Freedom of expression is under attack. There are sporadic raids on media outlets. (This has been going on for some time, but recently there have been more frequent sporadic raids.) The celebrated director of one of Moscow’s creative and popular municipal theaters was fired last month. Ordinary citizens have been imprisoned for reposting memes that make fun of authority. Two teenage boys in a Siberian city are presently under custody for joking about blowing up police headquarters in the computer game “Minecraft.”

In a country where major news outlets are controlled by the state, social media are a trusted source of information. As in the USA, social media assure people that they are not alone. Furthermore, Russian activists organize on social media. The Russian government has been threatening to create a fire-walled all-Russian internet for years. This may not even be possible from a technological point of view; from an economic point of view, it is not desirable — Russian businesses and governmental agencies need the internet to operate. However, it is possible for the Kremlin to subject international technology companies to court cases and fines. It is possible to interfere with services. Last week Twitter was subjected to a slow-down, on the grounds that it offers content harmful to children. (Pornography is not the issue here; the complaint is that information about demonstrations or rallies is harmful to children.) Twitter is not very popular in Russia, which may be why it was chosen as an example. During the exercise, several government web-sites went down, including the Kremlin’s own. Not a very convincing display of techno-power, but Navalny’s staff warn that Russia’s government aspires to exercise complete control over social media.
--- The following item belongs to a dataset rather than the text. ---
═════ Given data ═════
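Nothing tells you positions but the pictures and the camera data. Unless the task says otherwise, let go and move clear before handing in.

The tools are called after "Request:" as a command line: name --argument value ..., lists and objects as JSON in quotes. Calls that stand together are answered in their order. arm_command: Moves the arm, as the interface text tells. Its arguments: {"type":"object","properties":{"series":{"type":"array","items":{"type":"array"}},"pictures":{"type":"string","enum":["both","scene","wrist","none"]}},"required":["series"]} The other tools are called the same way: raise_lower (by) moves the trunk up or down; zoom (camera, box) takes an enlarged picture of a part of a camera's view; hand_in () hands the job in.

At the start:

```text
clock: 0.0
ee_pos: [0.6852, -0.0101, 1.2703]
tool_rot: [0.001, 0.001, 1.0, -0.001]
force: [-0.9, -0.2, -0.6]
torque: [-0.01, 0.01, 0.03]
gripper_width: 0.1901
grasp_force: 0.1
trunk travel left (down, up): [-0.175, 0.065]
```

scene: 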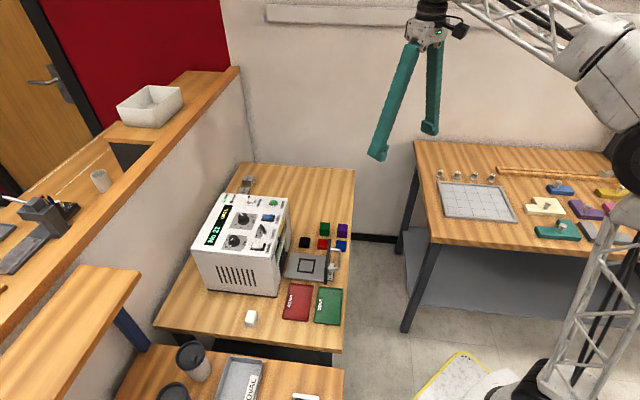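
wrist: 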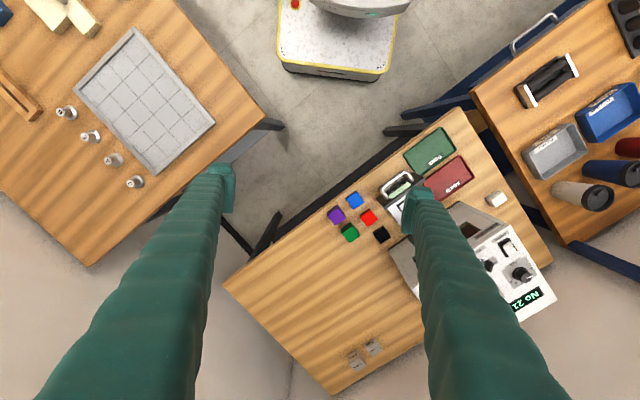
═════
The bad news is bad, but the good news is good. It is more complicated than the bad — and hence harder to trust. In January and February, almost a hundred thousand people took part in the demonstrations. They were not political rallies in the legalistic Western sense. In interviews, many of the demonstrators insisted that they were not on the streets primarily to support Navalny, but to support the rule of law in their country. Navalny’s courage spoke to a powerful need for transparency and equity. The demonstrations were unsanctioned. They took place in 170 cities across all of this huge country’s eleven time zones. The demonstrations were almost entirely peaceful — at least on the part of the demonstrators. Peaceful mass demonstrations tend to educate and engage those who take part in them. Of the those who demonstrated, 70% were under the age of thirty-five; 50% of those polled said it was their first time in a demonstration. The good news is in the demographics, those mysterious things called numbers. As one political scientist said, “We know where the future is going.” It may be that Russia is at some sort of a cusp moment, similar to the one the United States experienced during the Trump years. However, in Russia, it will be even more difficult to “election-ize” a wide-spread popular movement than it is for us to implement the calls for justice of the Women’s March and the BLM protests.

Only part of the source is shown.